The Illinois Department of Human Services (IDHS) has determined that Redeploy Illinois, a program established in 2005, saved the state $60 million in 2012 incarceration costs and diverted thousands of Illinois youth away from prison and into community based services programs. IDHS found that the program, which operates in 43 state counties out of 12 sites, successfully offers young offenders alternatives to criminal activity through counseling, substance abuse and mental health treatment, life skills education, and parent and family support services. In 2013 the program cost $7,000 per young offender; in contrast to the $111,000 price tag of incarcerating a juvenile through the Illinois Department of Juvenile Justice. The ACLU advocates that investing in constructive intervention on behalf of juvenile offenders is a more efficient use of taxpayer dollars and that these programs provide better long term public safety protection.
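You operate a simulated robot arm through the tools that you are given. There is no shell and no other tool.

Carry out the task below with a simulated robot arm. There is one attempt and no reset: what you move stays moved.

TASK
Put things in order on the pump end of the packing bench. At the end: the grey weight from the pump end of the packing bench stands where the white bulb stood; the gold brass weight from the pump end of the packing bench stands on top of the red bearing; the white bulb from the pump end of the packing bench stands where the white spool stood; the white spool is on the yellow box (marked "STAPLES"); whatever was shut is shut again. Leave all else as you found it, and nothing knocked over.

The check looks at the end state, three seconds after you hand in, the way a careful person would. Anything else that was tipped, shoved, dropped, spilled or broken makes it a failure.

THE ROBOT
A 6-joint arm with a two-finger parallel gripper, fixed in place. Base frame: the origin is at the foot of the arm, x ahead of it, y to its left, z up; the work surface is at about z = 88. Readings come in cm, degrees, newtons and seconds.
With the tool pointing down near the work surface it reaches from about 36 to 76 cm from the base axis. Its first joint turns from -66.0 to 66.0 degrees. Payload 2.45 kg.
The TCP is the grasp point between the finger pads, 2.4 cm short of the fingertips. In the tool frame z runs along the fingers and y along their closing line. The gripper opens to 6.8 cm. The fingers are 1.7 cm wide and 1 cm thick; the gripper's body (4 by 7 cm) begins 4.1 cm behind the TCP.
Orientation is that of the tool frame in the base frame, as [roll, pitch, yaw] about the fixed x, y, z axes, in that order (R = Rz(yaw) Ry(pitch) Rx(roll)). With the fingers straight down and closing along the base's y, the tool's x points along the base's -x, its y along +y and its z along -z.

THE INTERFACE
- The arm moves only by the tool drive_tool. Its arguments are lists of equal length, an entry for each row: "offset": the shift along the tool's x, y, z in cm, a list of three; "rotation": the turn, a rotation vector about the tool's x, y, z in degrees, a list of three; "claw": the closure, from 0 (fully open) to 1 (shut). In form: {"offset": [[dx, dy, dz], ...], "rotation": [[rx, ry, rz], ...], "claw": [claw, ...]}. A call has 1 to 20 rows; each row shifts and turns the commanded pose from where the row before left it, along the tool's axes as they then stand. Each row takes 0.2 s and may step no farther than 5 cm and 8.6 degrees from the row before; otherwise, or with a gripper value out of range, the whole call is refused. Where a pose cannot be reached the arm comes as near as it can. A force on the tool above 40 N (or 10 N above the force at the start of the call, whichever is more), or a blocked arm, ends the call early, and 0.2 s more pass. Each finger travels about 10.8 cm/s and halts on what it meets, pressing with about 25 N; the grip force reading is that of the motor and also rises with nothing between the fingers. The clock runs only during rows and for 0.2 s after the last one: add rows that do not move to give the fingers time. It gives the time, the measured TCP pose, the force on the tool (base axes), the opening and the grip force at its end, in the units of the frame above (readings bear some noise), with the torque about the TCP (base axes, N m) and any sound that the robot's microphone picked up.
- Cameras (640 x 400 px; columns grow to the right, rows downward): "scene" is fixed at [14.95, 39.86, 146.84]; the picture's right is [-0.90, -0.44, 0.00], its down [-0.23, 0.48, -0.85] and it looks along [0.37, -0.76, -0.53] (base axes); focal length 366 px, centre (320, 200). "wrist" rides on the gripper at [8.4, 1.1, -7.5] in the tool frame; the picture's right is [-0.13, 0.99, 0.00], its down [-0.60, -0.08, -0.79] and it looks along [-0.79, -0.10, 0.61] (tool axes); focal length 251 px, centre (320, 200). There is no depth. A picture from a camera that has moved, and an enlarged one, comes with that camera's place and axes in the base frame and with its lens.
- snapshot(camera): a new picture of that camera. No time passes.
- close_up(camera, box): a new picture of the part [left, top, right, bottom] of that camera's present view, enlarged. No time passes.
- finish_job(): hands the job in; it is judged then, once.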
In releasing the IDHS data Secretary Michelle Saddler stated:

“Redeploy Illinois’ success is proof that community-based services for juvenile offenders are not only the best tools we have to truly help rehabilitate delinquent youth, but they are also more cost effective,” IDHS Secretary Michelle R.B. Saddler said.  “This program gives youth a second chance at becoming a contributing and law-abiding citizen of their respective communities. Beyond saving dollars, the program mends lives.”